Quoted text:
People are often a little confused when they find out that I previously did a degree in physics and started on a path into the world of finance.
Looking back it confuses me… what was I thinking?!
At the time I didn’t have any clear idea of what I wanted to do. I was interested in physics and so went to university to do the hardest thing I could. Physics explains everything right?
I probably could’ve realised sooner that it wasn’t for me. But I was having A LOT of fun at uni, so it didn’t really matter.
One thing that was happening at uni though was I beginning to experience pain. At first only mild and occasional, but by the end of my degree, it was near-constant and severe.
A history of martial arts, a series of injuries, poor posture, glandular fever and the resultant post-viral syndrome, and an unhealthy lifestyle was catching up to me.
I saw countless physiotherapists and chiropractors, had investigations with my doctor and at the hospital, all to no avail. At best I got short-term symptom relief.

Source material:
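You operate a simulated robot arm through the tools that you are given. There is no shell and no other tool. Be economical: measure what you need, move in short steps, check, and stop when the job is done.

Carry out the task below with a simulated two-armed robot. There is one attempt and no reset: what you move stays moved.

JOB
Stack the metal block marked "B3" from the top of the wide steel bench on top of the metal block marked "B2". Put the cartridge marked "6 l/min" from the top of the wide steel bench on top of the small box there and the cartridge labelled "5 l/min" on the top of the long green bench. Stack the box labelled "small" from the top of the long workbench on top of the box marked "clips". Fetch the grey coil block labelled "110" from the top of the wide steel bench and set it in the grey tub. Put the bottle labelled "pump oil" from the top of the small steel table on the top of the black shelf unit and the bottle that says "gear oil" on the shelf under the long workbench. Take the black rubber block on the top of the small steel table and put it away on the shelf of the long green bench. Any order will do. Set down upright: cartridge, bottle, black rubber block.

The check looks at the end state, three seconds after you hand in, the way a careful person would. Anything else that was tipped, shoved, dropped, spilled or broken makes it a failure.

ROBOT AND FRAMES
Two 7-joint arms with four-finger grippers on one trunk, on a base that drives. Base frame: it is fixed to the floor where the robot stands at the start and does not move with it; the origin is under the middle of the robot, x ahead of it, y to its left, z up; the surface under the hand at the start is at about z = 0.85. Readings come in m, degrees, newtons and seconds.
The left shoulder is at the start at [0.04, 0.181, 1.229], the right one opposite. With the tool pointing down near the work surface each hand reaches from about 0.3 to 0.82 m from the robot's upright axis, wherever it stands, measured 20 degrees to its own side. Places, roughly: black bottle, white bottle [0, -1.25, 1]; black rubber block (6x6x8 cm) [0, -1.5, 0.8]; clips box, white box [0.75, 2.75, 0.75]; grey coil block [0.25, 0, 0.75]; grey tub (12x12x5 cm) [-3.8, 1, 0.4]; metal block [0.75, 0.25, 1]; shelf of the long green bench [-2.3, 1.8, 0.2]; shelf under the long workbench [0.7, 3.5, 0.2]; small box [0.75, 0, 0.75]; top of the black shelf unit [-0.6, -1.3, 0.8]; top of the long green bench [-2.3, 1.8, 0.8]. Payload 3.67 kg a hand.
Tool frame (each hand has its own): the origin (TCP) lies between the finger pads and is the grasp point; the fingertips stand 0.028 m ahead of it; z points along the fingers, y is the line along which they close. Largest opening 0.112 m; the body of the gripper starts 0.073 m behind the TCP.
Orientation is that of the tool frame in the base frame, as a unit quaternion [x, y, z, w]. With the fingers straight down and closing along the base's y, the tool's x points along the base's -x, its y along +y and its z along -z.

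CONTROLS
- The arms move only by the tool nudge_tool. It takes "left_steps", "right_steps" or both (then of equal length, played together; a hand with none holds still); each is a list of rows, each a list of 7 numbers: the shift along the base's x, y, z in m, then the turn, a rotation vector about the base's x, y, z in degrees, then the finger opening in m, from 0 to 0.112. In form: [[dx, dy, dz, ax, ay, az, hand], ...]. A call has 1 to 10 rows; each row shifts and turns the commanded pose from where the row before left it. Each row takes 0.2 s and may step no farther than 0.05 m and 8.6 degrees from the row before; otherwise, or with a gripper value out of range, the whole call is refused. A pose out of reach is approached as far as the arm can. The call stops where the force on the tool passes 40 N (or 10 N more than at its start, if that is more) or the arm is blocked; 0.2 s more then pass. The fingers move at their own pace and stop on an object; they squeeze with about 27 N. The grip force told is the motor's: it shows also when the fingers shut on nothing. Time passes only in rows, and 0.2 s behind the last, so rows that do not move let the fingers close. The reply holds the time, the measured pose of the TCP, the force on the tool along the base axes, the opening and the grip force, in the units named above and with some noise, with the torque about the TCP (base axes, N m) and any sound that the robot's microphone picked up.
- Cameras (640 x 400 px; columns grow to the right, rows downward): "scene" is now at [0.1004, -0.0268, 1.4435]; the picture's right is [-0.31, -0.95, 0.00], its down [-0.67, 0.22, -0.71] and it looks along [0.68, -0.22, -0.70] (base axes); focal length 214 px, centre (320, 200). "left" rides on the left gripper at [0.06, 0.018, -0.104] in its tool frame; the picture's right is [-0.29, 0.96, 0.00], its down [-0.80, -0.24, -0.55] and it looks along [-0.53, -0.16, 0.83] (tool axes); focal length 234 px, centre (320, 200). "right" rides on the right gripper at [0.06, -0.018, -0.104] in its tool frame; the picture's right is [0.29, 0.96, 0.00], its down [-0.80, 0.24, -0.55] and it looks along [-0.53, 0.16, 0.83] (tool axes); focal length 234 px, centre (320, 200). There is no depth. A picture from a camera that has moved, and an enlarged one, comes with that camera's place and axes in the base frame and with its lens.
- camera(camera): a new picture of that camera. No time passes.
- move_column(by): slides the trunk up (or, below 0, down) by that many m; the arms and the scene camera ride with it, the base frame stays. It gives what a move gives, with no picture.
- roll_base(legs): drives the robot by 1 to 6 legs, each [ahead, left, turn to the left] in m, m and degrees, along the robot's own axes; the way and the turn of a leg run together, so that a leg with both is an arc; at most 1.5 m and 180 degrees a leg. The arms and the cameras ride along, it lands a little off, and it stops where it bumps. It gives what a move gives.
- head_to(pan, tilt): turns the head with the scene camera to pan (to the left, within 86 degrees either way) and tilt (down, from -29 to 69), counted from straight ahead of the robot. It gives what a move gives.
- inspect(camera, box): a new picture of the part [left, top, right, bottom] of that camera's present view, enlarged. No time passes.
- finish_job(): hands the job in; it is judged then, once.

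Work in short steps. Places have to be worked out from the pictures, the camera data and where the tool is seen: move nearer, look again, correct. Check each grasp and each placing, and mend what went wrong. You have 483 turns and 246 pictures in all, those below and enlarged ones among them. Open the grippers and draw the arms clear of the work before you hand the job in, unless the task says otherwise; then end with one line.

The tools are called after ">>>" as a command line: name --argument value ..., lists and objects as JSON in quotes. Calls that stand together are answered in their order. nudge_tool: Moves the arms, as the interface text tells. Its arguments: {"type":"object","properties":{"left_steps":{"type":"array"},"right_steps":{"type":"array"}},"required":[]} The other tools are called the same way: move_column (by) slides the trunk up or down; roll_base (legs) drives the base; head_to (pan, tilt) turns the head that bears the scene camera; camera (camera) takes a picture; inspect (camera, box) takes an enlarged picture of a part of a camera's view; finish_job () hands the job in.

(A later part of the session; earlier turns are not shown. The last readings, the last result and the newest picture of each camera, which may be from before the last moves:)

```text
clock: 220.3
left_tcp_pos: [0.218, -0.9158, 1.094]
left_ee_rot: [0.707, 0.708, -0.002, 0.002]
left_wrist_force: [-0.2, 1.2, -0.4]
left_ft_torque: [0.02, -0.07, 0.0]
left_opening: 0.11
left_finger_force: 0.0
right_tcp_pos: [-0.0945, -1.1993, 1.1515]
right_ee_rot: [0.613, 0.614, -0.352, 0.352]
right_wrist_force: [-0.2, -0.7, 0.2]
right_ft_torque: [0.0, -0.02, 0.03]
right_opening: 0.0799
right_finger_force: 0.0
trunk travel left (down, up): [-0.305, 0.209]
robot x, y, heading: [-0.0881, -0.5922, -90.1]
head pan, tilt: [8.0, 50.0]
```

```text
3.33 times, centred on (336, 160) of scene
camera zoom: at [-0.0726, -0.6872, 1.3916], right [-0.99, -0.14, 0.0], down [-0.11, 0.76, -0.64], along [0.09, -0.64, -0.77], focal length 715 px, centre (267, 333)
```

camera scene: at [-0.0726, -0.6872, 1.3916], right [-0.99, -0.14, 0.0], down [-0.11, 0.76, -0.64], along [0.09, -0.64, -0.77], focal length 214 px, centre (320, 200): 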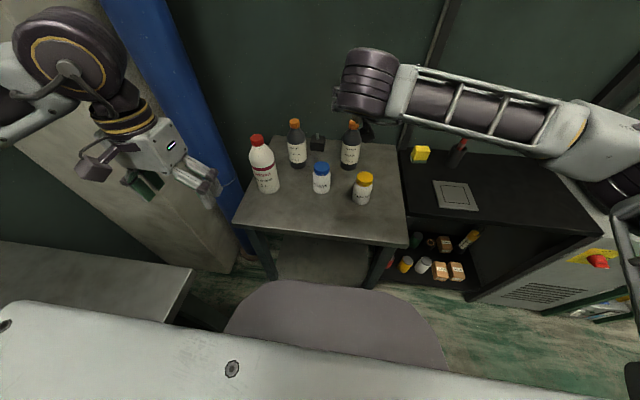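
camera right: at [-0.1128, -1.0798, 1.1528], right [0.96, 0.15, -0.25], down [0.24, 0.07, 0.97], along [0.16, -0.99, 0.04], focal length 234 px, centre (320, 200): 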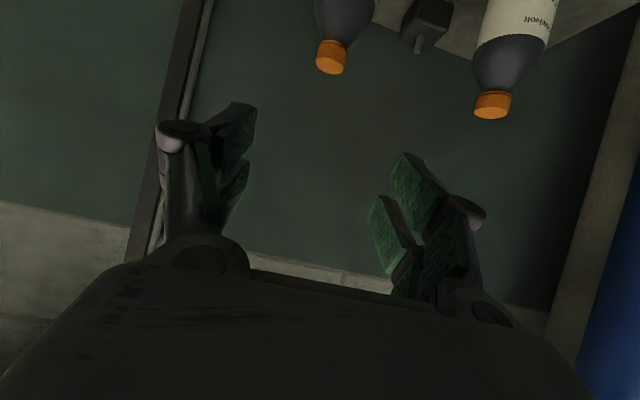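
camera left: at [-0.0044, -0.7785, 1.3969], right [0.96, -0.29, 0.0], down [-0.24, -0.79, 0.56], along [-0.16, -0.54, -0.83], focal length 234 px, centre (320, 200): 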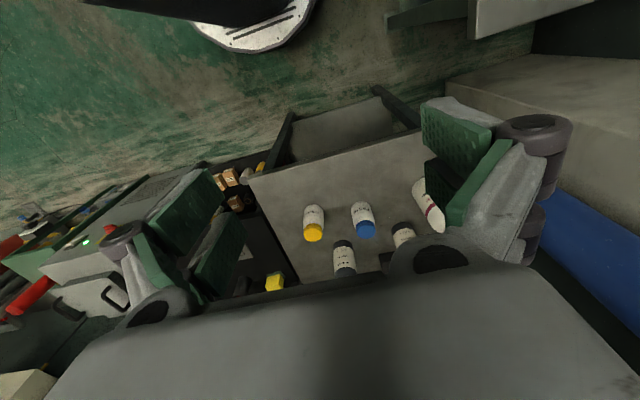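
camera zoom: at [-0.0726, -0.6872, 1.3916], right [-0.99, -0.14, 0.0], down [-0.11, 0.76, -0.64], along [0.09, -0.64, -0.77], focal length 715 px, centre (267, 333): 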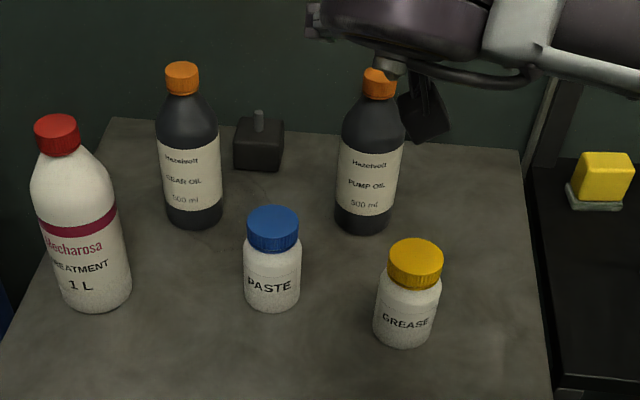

Required actions:
• A. Give the stretch of the quoted text that starts with "People are often" and ends with "explains everything right?", unchanged.
• B. Keep the quoted text going from its last sentence.

Answers below:
• A.
People are often a little confused when they find out that I previously did a degree in physics and started on a path into the world of finance.
Looking back it confuses me… what was I thinking?!
At the time I didn’t have any clear idea of what I wanted to do. I was interested in physics and so went to university to do the hardest thing I could. Physics explains everything right?

• B.
No clear explanation of what was going on. No solid action plan for how I was going to get out of pain. Just increasing levels of frustration, despondency and hopelessness.
A year after university it all came to a head and I decided I HAD to do something. I couldn’t sleep, I could hardly do anything without hurting, I was a mess.
I started seeing an Osteopath who finally gave me something resembling a sensible explanation of what was going on. Not the whole picture, but enough.
I started doing yoga which calmed my body down and get me in touch with myself in a way I’d never been. When your whole body hurts, you retreat from it into abstraction and distraction. Yoga made my body start to feel safe again.
To learn more I started a year-long course in Clinical Sports and Remedial Massage. I found I quite enjoyed it. Not only was I learning all about my own body, but I might also be able to help others in a similar situation.
So I followed where my learning and the science led.
I started another degree, this time in Osteopathy, to give a solid medical grounding to what I was learning. I considered physio and chiro, but the course at the UCO seemed by far the most well-rounded course I saw.
But the science, along with my own personal experience, clearly showed that manual therapy was only one part of the puzzle. So I completed a personal training qualification as well, along with a separate course in injury rehabilitation and exercise therapy.
That takes me to now, just finishing my third year of university and… I don’t hurt anymore. Well, not in a way that really bothers me.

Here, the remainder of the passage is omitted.